Corporate Income Tax Tax Rate Residence Compliance requirements International Withholding Tax Rates

Holding rules

Corporate income tax ("CIT")

25 percent There is also a 15 percent rate applicable to certain Chinese enterprises with "High and New Technology" status or those operating in the western region of China.

A company is considered to be resident in the People's Republic of China ("PRC") if it is established under PRC law, or is an enterprise that is established under the laws of foreign countries (regions), but its place of effective management is located in PRC. A resident enterprise is taxed on its worldwide income.

The tax return system is one of self-assessment, subject to audit by the tax authorities. Annual CIT returns are due on the 31 May after the end of the tax year. Quarterly (or monthly) returns are due 15 days after the end of the quarter (or month).

Dividends paid to a non-resident enterprise are subject to withholding tax at 10 percent (this rate may be reduced under certain treaties). A 20 percent base rate applies for payments to individuals (this rate may be reduced under applicable treaties).

Royalties paid to a non-resident enterprise are subject to withholding tax at 10 percent (this rate may be reduced under certain treaties).
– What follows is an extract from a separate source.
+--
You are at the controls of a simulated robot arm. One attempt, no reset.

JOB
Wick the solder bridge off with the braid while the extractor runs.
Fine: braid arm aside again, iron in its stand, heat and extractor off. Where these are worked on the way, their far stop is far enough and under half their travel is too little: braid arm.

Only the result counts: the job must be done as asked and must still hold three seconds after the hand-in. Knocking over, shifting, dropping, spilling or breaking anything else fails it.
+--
In addition, 6 percent Value Add Tax ("VAT") and local levies will apply. A 20 percent base rate applies for payments to individuals.

Interest paid to a non-resident is subject to withholding tax at 10 percent (this rate may be reduced under certain treaties). In addition, 6 percent VAT and local levies will apply (VAT applies to interest from 1 May 2016, Business Tax (BT) had applied at 5 percent up to that point in time). A 20 percent base rate applies for payments to individuals.

Dividend distribution from a PRC resident enterprise to another PRC resident enterprise is exempt from PRC CIT. Dividend distribution from a non-resident enterprise to a PRC resident enterprise is subject to 25 percent CIT, but foreign tax credits may be available.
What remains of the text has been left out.